Following a fire in one of its reactors, an explosion at the Chernobyl power plant in the former Soviet Union town of Pripyat leaked radioactive material into the environment and saw the surrounding area evacuated.

But while radiation levels in the region is still considered too high for humans to return, wildlife has moved back into the area and is flourishing.

Studies of the animals and plants in the area around Chernobyl are now providing clues as to what the world would be like should humans suddenly disappear.

The exclusion zone is still in effect around the site of the disaster in what is now Ukraine to protect people from the high levels of radiation which persist in the environment.

But in the absence of human activity, wildlife has flourished ­– making the site a unique habitat for biologists to study.

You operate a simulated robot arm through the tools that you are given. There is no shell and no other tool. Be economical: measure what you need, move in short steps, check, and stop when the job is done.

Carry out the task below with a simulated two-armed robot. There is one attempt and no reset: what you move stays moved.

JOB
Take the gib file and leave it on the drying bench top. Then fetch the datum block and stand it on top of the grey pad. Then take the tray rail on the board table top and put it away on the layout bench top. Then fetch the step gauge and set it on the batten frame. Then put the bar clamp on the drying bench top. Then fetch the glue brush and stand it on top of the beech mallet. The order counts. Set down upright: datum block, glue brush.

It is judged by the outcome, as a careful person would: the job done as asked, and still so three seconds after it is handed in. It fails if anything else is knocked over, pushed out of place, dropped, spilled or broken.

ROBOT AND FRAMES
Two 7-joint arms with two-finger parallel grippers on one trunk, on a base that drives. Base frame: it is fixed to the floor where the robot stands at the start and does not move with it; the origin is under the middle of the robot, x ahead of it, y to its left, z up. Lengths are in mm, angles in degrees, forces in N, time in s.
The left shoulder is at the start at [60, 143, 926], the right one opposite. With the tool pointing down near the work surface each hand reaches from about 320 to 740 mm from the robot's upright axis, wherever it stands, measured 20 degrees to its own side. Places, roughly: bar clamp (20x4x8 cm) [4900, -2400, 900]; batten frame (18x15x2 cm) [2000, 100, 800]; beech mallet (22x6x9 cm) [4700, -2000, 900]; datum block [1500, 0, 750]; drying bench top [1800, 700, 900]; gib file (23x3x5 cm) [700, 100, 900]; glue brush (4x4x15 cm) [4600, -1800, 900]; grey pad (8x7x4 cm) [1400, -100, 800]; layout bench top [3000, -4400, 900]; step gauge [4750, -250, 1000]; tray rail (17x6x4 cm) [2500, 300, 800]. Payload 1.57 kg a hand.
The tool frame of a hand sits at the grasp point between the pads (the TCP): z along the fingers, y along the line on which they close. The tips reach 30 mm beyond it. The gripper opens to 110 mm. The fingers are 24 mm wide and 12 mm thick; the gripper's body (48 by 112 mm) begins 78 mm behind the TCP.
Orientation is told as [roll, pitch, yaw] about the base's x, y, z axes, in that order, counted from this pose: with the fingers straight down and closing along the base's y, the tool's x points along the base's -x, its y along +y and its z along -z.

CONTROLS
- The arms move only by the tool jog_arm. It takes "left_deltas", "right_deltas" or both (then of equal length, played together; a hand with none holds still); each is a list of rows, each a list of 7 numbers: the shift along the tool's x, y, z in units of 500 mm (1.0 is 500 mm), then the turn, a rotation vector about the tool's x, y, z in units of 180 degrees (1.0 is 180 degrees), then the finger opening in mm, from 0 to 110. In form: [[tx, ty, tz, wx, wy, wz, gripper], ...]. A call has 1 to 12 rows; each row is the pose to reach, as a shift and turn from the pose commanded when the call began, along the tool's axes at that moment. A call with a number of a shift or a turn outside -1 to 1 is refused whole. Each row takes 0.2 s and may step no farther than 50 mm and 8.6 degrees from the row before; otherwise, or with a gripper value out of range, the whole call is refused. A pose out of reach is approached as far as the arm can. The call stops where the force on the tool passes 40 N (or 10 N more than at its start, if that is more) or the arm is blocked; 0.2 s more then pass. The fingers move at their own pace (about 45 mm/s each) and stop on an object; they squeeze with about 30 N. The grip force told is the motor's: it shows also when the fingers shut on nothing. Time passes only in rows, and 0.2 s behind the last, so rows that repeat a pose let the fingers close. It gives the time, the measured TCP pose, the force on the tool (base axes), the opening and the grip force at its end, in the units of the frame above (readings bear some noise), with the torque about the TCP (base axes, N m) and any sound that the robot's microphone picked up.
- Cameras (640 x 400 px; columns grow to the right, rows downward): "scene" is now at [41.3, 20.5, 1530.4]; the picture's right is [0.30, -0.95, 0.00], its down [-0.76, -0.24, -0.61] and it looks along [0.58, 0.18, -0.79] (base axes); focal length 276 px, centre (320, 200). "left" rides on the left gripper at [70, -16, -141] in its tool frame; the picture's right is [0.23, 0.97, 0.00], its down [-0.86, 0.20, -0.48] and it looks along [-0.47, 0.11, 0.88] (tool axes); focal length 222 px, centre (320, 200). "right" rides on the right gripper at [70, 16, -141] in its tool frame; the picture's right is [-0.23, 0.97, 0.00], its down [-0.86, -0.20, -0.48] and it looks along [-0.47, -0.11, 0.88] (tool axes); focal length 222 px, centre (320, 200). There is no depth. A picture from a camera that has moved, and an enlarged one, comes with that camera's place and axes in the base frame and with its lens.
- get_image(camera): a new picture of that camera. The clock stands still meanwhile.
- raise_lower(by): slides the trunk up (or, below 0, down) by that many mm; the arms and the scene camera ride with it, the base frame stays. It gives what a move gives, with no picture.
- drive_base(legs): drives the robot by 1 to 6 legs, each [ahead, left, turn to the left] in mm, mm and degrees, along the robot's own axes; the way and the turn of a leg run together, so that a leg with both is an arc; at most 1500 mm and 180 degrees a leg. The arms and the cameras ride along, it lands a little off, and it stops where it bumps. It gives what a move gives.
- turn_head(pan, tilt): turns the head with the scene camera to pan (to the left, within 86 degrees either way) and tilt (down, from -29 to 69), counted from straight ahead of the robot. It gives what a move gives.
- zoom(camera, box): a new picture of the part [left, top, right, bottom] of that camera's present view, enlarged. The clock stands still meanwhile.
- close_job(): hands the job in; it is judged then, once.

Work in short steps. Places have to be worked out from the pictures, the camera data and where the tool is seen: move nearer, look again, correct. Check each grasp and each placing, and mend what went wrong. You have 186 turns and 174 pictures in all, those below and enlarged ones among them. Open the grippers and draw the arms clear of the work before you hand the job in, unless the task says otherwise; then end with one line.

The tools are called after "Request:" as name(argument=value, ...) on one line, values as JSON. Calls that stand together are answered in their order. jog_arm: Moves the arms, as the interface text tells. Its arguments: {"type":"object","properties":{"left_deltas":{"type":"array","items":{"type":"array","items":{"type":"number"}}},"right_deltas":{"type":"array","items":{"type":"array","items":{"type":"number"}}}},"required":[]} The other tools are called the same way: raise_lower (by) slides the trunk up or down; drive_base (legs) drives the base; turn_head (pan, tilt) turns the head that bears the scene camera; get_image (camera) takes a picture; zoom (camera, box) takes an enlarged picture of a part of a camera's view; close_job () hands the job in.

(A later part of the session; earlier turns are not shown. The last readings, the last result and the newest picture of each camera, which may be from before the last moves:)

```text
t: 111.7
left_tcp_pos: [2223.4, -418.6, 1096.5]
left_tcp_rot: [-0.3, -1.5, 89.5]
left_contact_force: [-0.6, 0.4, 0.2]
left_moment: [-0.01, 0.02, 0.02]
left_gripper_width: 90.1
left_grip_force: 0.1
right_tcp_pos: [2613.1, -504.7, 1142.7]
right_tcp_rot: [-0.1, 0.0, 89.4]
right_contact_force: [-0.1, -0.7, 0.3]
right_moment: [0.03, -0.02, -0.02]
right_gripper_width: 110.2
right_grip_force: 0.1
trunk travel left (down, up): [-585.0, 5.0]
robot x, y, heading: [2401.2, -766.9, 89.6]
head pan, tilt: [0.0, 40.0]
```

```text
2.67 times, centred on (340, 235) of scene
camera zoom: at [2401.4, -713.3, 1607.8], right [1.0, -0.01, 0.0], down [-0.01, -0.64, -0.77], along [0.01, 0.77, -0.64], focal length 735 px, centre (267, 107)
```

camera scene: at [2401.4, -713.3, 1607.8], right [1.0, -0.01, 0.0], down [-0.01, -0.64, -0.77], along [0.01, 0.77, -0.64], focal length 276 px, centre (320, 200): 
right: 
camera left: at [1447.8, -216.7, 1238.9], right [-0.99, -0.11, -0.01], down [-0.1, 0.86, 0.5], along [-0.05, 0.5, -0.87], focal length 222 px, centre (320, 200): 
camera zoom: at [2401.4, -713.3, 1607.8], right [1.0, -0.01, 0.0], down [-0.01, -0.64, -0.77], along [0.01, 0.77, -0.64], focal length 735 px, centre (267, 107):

Scientists are monitoring the health of plants and animals in the exclusion area to see how they react to chronic radiation exposure.

Camera traps set up by researchers have captured a stunning array of local wildlife, including wolves, lynx, mouse, boars, deer, horses, and many others, as they wander through the area.

It shows that three decades on from the disaster, the area is far from being a wasteland. Instead life is thriving there.

Using the motion-activated traps to get snapshots of wildlife at a number of sites throughout the exclusion zone, researchers at the University of Georgia have recorded 14 species of mammal.

In a study published this week in the journal Frontiers in Ecology and the Environment, the Georgia group reports it found no evidence to suggest that the areas with the highest levels of radiation were keeping their numbers down, and that populations inside the exclusion zone are doing well.

Sarah Webster, a graduate student working on the project and first author of the study, told UGA Today: 'Carnivores are often in higher trophic levels of ecosystem food webs, so they are susceptible to bioaccumulation of contaminants.'

'Few studies in Chernobyl have investigated effects of contamination level on populations of species in high trophic levels.'

The exclusion zone, which covers a substantial area in Ukraine and some of bordering Belarus, will remain in effect for generations to come, until radiation levels fall to safe enough levels.

The region is called a 'dead zone' due to the extensive radiation which persists. However, the proliferation of wildlife in the area contradicts this and many argue that the region should be given over to the animals which have become established in the area - creating a radioactive protected wildlife reserve.

It would be expected that carnivores would receive extensive radioactive exposure, both directly from the environment and water sources as well as ingesting it through eating contaminated animals.

In the long-term, this accumulation of radioactive material would be expected to be harmful to the top predators and would restrict their number, but findings from the latest study don't seem to support this.

'We didn't find any evidence to support the idea that populations are suppressed in highly contaminated areas,' said Dr James Beasley, a biologist at Georgia and senior author of the paper.

'What we did find was these animals were more likely to be found in areas of preferred habitat that have the things they need – food and water.'

Other research groups working within the area, including the TREE consortium, have found that endangered Przewalski's horses – released into the exclusion zone in the 1990s – are breeding successfully.

In addition, the camera studies have identified a number of protected bird species, including golden eagles and white tailed eagles.


Posted by John J. Ray (M.A.; Ph.D.).